According to Prime Minister Mukhammedkaly Abylgaziyev, there were facts when, pursuing their own interests, certain groups including politicians and officials arranged various illegal actions.

When drafting agreements with investors, the share of the state, its rights and requirements should be clearly indicated.

“Thus we could fully control the country’s natural resources, solve social problems on the ground and gain the trust of the people,” he said.


According to President Jeenbekov, mining taxes range from 15% to 50% in some countries while the tax burden is only 8-10% in Kyrgyzstan. “Of course, this state of affairs must be changed,” he said.

Due to the lack of local factories, gold concentrates are exported from the country. To strengthen control over their export and to replenish the national budget, the Government is considering imposing a tax on the export of concentrates, Prime Minister Abylgaziyev said.

Industry priorities

The Government is proposing to create a state-owned mining company on the basis of Kyrgyzaltyn (Kyrgyz Gold) OJSC, Prime Minister Abylgaziyev said.

Due to the decrease in gold reserves at the Kumtor gold mine, the Government plans to develop other priority sectors of the economy.

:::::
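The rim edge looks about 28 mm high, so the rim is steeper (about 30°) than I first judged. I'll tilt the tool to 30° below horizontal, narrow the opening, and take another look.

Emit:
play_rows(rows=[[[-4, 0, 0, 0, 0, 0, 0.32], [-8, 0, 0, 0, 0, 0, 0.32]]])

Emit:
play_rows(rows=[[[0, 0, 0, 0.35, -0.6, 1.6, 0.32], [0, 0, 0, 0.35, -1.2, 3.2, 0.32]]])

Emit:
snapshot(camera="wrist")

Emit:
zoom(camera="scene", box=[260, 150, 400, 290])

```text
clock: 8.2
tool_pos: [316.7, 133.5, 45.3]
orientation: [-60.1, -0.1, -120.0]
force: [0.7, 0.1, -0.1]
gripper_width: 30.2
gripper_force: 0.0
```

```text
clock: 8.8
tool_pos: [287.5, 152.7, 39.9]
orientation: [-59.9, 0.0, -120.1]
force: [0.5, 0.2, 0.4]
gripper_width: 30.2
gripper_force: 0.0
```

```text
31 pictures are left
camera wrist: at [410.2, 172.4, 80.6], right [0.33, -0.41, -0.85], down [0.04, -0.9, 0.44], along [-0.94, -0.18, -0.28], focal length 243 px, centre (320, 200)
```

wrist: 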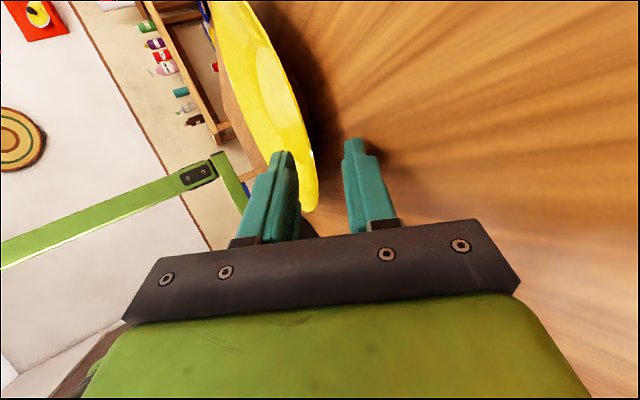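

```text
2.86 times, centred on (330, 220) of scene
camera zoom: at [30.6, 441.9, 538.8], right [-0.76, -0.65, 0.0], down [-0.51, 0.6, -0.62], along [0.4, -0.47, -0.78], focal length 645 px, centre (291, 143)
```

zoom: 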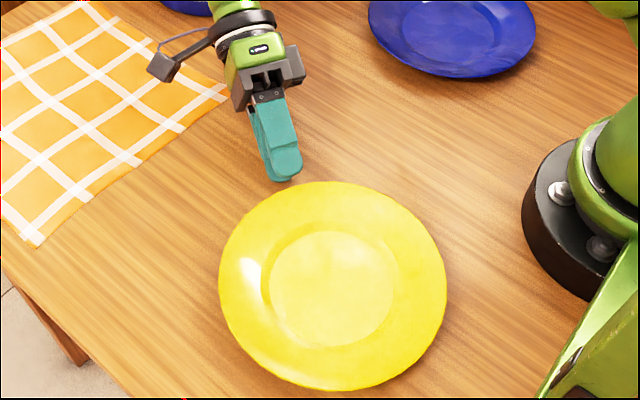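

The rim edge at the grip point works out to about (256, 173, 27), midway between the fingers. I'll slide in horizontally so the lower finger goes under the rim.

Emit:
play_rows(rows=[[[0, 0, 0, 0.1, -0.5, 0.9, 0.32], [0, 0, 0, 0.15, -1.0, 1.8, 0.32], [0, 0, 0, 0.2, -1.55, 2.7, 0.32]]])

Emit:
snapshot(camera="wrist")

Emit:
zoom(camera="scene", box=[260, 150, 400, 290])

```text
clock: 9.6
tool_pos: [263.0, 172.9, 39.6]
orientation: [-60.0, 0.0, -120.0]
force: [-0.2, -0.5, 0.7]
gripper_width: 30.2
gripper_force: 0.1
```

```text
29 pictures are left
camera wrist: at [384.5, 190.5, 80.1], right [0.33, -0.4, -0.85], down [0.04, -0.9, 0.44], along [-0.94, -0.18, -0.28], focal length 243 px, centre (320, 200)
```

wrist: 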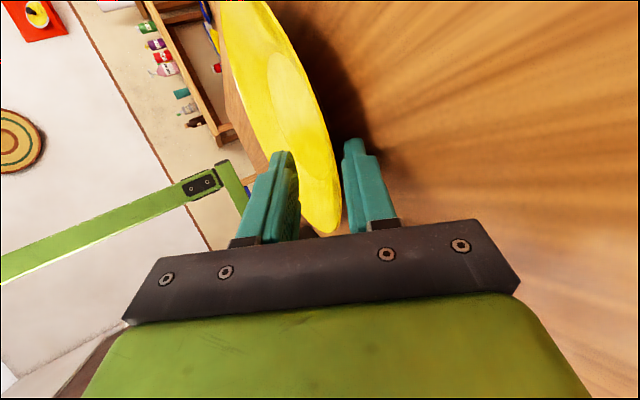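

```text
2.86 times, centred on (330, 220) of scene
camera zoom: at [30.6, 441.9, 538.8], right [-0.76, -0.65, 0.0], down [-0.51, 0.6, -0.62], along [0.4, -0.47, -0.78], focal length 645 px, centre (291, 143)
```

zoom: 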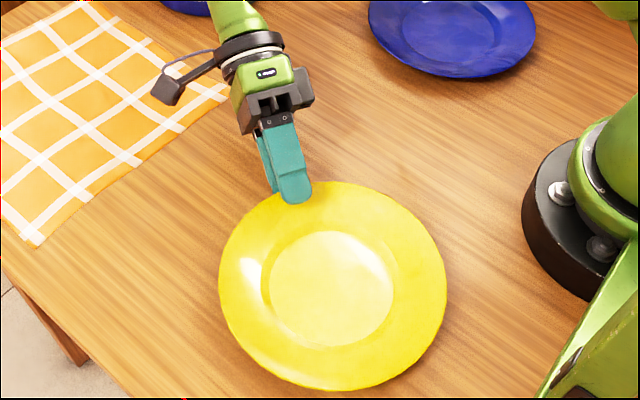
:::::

In 2018, for the first time, Kyrgyzstan’s GDP growth was 3.5% excluding Kumtor. Production growth was in other sectors of the economy. These are the first steps to reduce the dependence of the domestic economy on Kumtor, the Prime Minister concluded.

The Government is currently conducting an inventory of the country’s mineral resources and economic entities, as well as developing a long-term strategic development program of the subsoil use. It is planned to build mining enterprises in the regions, Abylgaziyev said.